▶ [SOURCE]:
start
Memories Of The Future: Chris Marker Retro With Newly Restored LEVEL FIVE At BAM

Lead Critic; Brooklyn, New York (@floatingartist)
With the theatrical release of the digitally restored 1997 film Level 5, Brooklyn's own BAM Cinematek is hosting a rare retrospective of Chris Marker, one of the most singular voices in cinema history.

Marker passed on in 2012. But as a writer, photographer, visual essayist and multimedia artist, Marker leaves an impressive body of work that spans more than half a century. His uncategorizable cinematic oeuvre touched upon politics, technology, cinema, artists, time and memories. He was an acute observer of the past and present, and cinema's own soothsayer.

The retro includes Sunless, one of my absolute favorites; La Jetée, a seminal time-travel, sci-fi classic; Bestiary Series, his short visual haikus on animals; Statues Also Die (with Alain Resnais) and Valparaiso (with Joris Ivens), his collaborative efforts; The Six Side of the Pentagon, Le Joli Mai, and other politically-themed time capsules; One Day in the Life of Andrei Arsenivich, and Remembrance of Things to Come, biographical sketches; and a lot more.

The Chris Marker retrospective runs from August 15-28. For tickets and more information, please visit BAM Cinematek website.


Dustin Chang is a freelance writer. His musings and opinions on the world can be found at www.dustinchang.com

Level Five (1997)
end
▶ [DATASET EXTRACT]:
start
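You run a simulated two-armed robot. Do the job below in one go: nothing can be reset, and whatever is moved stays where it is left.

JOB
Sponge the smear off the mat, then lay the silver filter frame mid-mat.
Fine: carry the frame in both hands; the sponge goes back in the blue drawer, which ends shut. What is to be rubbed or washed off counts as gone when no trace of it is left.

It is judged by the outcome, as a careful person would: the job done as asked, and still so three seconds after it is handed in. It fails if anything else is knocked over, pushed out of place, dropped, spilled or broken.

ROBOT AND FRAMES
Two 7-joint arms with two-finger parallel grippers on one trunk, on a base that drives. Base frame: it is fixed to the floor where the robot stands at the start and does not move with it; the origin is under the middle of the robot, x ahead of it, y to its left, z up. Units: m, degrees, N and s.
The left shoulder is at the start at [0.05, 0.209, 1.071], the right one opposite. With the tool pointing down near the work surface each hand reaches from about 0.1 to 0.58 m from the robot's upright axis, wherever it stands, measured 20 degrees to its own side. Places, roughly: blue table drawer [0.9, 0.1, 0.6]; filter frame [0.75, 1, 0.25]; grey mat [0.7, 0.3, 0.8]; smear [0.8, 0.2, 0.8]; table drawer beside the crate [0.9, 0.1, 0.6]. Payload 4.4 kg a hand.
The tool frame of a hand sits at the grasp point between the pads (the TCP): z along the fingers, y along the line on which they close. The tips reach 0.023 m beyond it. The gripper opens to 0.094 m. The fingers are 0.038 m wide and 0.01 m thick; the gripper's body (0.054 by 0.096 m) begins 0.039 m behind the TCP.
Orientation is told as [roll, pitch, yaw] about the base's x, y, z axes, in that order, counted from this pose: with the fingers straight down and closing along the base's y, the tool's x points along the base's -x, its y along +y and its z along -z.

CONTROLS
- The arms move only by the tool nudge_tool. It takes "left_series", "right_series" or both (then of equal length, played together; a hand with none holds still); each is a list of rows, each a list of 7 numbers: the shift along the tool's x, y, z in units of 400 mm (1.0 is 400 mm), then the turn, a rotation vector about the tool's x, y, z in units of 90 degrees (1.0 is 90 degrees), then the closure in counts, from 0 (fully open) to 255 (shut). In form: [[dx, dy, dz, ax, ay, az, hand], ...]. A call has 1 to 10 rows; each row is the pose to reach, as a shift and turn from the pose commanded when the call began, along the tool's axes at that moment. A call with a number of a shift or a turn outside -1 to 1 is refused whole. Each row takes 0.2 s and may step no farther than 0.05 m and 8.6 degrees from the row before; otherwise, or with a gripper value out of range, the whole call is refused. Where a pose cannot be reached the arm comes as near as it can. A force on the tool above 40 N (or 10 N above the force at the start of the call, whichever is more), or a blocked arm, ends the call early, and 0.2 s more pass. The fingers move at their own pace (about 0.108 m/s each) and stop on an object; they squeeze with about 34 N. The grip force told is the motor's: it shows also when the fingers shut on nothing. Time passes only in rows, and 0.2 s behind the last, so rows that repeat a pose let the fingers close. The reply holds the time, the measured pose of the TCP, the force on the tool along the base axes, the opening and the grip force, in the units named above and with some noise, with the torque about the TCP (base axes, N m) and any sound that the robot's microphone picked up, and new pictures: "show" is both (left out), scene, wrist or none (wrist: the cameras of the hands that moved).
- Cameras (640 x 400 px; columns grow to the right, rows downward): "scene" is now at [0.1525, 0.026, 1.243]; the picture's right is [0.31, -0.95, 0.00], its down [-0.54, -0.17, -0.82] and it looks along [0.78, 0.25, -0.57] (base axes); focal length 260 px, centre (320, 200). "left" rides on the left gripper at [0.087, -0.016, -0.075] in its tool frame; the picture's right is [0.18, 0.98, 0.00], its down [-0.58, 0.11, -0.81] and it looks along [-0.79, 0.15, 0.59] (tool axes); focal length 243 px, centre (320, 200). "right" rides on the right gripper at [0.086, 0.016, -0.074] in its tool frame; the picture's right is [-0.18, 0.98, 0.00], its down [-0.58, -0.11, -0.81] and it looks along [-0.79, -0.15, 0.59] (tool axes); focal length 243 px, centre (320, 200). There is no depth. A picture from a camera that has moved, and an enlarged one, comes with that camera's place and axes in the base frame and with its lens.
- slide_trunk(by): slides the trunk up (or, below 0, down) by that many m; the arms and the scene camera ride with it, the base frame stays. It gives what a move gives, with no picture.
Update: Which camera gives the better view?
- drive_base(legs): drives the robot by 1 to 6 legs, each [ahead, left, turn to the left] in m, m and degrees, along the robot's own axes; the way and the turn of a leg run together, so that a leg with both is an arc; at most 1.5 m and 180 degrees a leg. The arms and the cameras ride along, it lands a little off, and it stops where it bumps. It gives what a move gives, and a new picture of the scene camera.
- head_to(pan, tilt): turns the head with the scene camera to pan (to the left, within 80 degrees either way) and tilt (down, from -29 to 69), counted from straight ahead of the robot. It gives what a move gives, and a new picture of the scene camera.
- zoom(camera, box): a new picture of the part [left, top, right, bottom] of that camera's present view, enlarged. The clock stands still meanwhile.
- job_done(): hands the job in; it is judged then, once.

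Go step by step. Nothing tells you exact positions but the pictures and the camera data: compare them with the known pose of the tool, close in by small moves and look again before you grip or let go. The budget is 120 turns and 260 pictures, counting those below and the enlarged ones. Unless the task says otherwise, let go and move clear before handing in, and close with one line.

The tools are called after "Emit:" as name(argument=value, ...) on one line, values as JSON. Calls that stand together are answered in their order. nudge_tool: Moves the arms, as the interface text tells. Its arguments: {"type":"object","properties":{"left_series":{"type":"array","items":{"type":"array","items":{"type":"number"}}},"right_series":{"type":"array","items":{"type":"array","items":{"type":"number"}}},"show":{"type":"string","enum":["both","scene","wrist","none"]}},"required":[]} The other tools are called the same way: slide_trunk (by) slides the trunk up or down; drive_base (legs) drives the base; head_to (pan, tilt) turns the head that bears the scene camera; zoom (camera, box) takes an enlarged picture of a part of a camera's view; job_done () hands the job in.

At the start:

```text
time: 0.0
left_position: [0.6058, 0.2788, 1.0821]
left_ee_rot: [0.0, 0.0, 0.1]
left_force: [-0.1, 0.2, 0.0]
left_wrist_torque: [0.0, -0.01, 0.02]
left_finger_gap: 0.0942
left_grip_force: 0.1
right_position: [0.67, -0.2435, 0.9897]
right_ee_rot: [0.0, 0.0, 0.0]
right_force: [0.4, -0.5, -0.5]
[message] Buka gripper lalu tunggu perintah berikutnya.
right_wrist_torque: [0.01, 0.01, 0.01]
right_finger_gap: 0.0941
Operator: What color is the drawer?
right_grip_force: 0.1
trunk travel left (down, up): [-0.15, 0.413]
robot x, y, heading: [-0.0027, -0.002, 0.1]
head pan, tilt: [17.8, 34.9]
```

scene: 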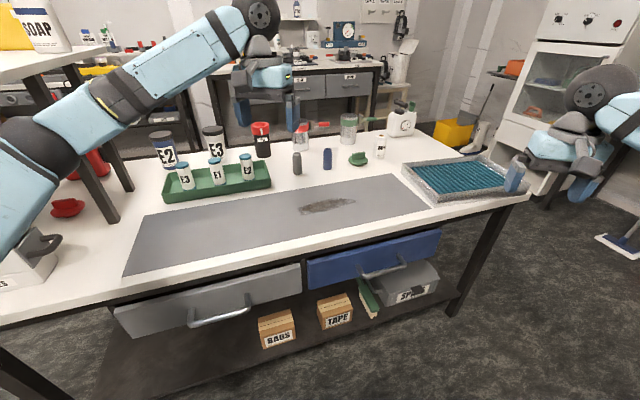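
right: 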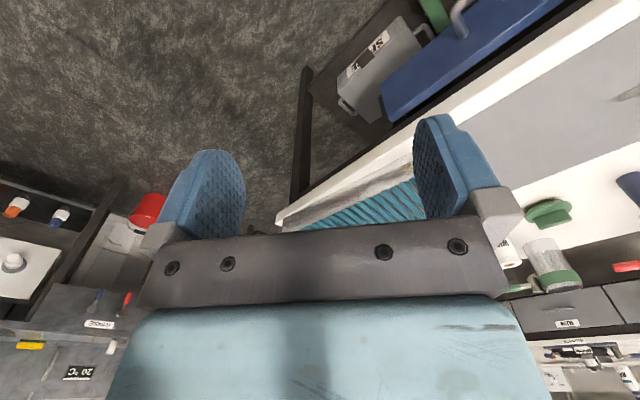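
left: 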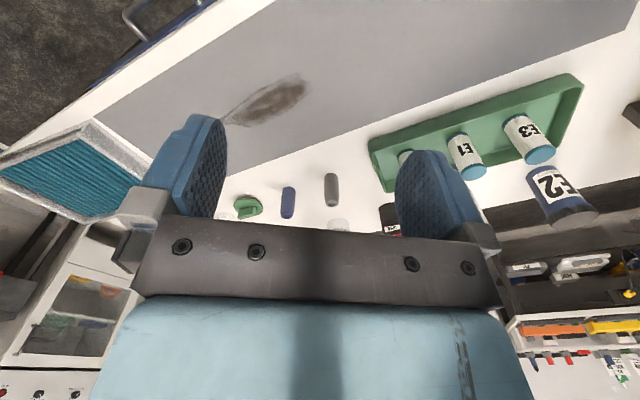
end
▶ [EXERCISES]:
#1 Reproduce exactly the lines from the line with "- slide_trunk(by): slides" through the line with "Go step by step.", both end lines included, and only those lines.
#2 Produce the text that comes next in the source.

▶ [RESPONSES PER TASK]:
#1
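- slide_trunk(by): slides the trunk up (or, below 0, down) by that many m; the arms and the scene camera ride with it, the base frame stays. It gives what a move gives, with no picture.
Update: Which camera gives the better view?
- drive_base(legs): drives the robot by 1 to 6 legs, each [ahead, left, turn to the left] in m, m and degrees, along the robot's own axes; the way and the turn of a leg run together, so that a leg with both is an arc; at most 1.5 m and 180 degrees a leg. The arms and the cameras ride along, it lands a little off, and it stops where it bumps. It gives what a move gives, and a new picture of the scene camera.
- head_to(pan, tilt): turns the head with the scene camera to pan (to the left, within 80 degrees either way) and tilt (down, from -29 to 69), counted from straight ahead of the robot. It gives what a move gives, and a new picture of the scene camera.
- zoom(camera, box): a new picture of the part [left, top, right, bottom] of that camera's present view, enlarged. The clock stands still meanwhile.
- job_done(): hands the job in; it is judged then, once.

Go step by step. Nothing tells you exact positions but the pictures and the camera data: compare them with the known pose of the tool, close in by small moves and look again before you grip or let go. The budget is 120 turns and 260 pictures, counting those below and the enlarged ones. Unless the task says otherwise, let go and move clear before handing in, and close with one line.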

#2
The act of remembering has always been Chris Marker's theme. Using the then relatively-new technology called internet, the famed visual essayist equates information/misinformation with distorted history in the sci-fi mold. Yes, DOS era graphics are laughably outdated, but Marker's prediction is alarmingly accurate: masks (avatars), OWL, short for optional world link (a stand in for world wide web), skyping, internet anonymity, personal connection/disconnection....

Laura (Catherine Belkhodja), named after Otto Preminger's heroine by her internet correspondent, inherits the research on the largely forgotten Battle of Okinawa for creating a computer game. So day in and day out, in her pajamas, Laura sits at her computer table researching that fateful battle in a windowless, dark room, looking and addressing directly to the camera.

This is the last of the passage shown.